In the book, there are few new twists on the age old story of desire. There are bois now -- spelled b-o-i-s -- and in this anthology there is a fair amount of polyurethane appendages and the use of male anatomical terms. In addition to bois, there are butches, femmes, Charles Bukowski impersonators, artists turned massage therapists, Harley motorcycle riding fantasy butches - and written between the lines or at times more explicitly there are moments of intimacy between women and an analysis of what it all means.
While Sappho wasn't writing about strap-ons, the topic of desire -- Come then now, dear goddess, and release me/ From my anguish -- to quote a line from Sappho's "Hymn To Aphrodite" -- is forever fraught.
Readers should be forewarned (although it probably comes as no surprise), that some of the stories in this anthology are not for the faint hearted. And some of the stories are downright --there's really no other way to say it -- heart-warming. One such story was entitled The Bucket List and it was written by Charlotte Dare. In this story, a woman falls in love with her neighbor who is in a long-term relationship with another woman which hasn't worked for years, if ever. The woman is 38 and it has long been her fantasy to be lovers with an older woman. The object of her desire is 58. There is a kiss, an affair, a break, and then a new relationship. Sound familiar?

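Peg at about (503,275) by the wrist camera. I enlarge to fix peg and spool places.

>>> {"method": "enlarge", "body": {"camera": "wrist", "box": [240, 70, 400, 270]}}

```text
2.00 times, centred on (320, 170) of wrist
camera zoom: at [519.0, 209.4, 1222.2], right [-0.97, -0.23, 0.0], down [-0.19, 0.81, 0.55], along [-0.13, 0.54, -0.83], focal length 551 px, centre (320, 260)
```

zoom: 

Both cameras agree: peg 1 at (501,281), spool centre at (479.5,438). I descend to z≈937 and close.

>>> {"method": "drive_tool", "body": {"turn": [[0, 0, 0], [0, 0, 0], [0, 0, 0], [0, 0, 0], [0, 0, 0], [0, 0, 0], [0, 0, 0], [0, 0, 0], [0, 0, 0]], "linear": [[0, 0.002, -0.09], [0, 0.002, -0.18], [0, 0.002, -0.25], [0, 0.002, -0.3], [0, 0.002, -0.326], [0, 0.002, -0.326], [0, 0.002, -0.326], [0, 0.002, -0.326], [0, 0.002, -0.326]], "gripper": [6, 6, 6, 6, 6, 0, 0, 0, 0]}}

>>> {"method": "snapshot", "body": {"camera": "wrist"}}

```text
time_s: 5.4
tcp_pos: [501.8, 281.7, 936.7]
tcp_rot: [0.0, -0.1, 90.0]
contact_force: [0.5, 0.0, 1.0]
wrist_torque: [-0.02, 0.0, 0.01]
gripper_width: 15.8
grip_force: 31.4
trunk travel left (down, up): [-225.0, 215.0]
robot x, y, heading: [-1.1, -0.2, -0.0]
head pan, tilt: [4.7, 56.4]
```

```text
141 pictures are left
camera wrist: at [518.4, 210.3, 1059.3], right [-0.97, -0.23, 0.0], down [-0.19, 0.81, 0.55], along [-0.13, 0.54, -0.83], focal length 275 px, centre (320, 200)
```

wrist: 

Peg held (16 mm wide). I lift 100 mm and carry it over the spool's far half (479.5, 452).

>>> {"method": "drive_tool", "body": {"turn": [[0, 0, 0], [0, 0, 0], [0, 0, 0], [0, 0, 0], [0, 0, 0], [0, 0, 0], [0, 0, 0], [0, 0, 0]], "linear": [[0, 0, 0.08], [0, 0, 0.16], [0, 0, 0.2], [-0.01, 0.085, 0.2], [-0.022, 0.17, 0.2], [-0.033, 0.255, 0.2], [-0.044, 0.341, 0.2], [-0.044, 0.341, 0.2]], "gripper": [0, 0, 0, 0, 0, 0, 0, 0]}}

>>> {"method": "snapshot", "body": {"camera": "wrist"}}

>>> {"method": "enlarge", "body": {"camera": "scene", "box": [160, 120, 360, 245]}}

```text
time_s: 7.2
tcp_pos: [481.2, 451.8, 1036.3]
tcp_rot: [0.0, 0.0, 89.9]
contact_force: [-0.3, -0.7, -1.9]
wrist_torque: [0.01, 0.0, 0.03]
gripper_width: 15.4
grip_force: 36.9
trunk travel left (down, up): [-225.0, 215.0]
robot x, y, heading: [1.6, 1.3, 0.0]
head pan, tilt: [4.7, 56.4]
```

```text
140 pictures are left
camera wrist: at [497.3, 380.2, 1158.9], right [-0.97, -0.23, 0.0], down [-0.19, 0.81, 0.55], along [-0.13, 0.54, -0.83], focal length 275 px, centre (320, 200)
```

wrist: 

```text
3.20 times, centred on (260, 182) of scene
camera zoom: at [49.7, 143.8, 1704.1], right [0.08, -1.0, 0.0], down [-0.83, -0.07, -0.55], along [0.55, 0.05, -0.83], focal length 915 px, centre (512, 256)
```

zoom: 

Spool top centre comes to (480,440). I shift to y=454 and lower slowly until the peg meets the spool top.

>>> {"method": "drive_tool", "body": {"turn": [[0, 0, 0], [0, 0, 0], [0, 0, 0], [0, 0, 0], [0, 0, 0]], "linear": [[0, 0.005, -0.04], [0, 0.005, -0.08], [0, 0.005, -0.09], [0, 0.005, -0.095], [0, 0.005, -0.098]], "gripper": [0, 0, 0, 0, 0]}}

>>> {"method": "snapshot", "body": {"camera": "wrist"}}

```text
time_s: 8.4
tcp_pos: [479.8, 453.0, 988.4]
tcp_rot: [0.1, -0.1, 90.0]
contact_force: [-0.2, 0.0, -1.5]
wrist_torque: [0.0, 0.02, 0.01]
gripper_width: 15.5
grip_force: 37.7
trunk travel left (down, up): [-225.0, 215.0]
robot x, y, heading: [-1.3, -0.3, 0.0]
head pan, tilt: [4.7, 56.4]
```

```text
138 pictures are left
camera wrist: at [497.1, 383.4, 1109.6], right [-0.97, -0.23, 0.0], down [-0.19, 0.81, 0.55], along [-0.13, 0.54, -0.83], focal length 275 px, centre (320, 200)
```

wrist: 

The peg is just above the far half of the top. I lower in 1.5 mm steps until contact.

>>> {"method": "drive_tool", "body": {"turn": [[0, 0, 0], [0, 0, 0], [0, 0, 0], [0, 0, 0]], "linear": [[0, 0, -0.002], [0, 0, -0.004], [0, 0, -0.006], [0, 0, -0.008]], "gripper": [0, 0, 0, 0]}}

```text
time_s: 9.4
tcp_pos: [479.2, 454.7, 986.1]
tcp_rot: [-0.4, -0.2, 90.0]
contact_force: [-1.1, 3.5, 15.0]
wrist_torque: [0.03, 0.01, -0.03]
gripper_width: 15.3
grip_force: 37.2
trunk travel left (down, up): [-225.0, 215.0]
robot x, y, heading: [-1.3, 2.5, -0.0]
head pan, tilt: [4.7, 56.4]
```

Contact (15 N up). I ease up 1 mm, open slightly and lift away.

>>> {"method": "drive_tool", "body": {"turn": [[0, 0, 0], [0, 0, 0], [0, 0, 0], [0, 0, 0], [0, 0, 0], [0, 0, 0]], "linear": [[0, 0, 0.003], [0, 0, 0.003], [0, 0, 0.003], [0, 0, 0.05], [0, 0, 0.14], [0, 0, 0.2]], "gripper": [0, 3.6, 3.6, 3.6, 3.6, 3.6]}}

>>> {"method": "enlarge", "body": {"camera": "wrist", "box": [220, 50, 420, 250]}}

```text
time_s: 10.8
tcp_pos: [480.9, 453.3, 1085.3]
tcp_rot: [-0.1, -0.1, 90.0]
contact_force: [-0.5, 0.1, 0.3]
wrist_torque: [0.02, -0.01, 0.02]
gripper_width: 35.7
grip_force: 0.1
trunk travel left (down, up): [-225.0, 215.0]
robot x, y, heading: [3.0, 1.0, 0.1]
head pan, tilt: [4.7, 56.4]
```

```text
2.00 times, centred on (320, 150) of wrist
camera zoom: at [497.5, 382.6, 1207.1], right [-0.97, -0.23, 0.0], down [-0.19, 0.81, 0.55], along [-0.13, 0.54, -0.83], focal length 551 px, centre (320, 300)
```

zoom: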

In another story, Rachel Kramer Bussel writing from the point of view of a lesbian artist turned massage therapist, brings us a piece of dialogue and insight:
"One of the other reasons my friends wanted me to come here is for the sheer pleasure of being touched. My girlfriend of twelve years left me last year and I kept the apartment, the bed, the art. It looks just like when she left except that she's moved on, and I haven't. It's hard for me to let people touch me," she said, and Marisa knew that it wasn't just a butch thing, though she's been with her share of stone butches and had gotten used to that separation of body and desire, of control and want; they gave to her in other ways, many other ways.
In another story, Shanna Germain brings us a tale of a woman who works at an animal shelter who watches the women who come to the shelter to adopt pets and says there is a connection between their sexual habits and the strays they take home.
Now, girls who pick Labs, those are good. German shepherds. Huskies. The mixes. Smart, calm dogs with a fine spirit in their eyes. Intelligent enough to disarm you. The ones who will know their own pleasure and want to discover yours... sometimes working here kills me. I want to take every one of these dogs home and show them that they're loved. But of course, you can only do so much....
Girls are different. I don't want to take any of them home... I trot off in the morning hours like a stray who's slipped off her collar and needs to remember the way freedom feels as it rushes past her ears."
In the end of the story, she meets a woman at the shelter who she wants to take home.
At the end of so many of these stories, but not all, girl gets girl. After all isn't that what lesbian desire is all about?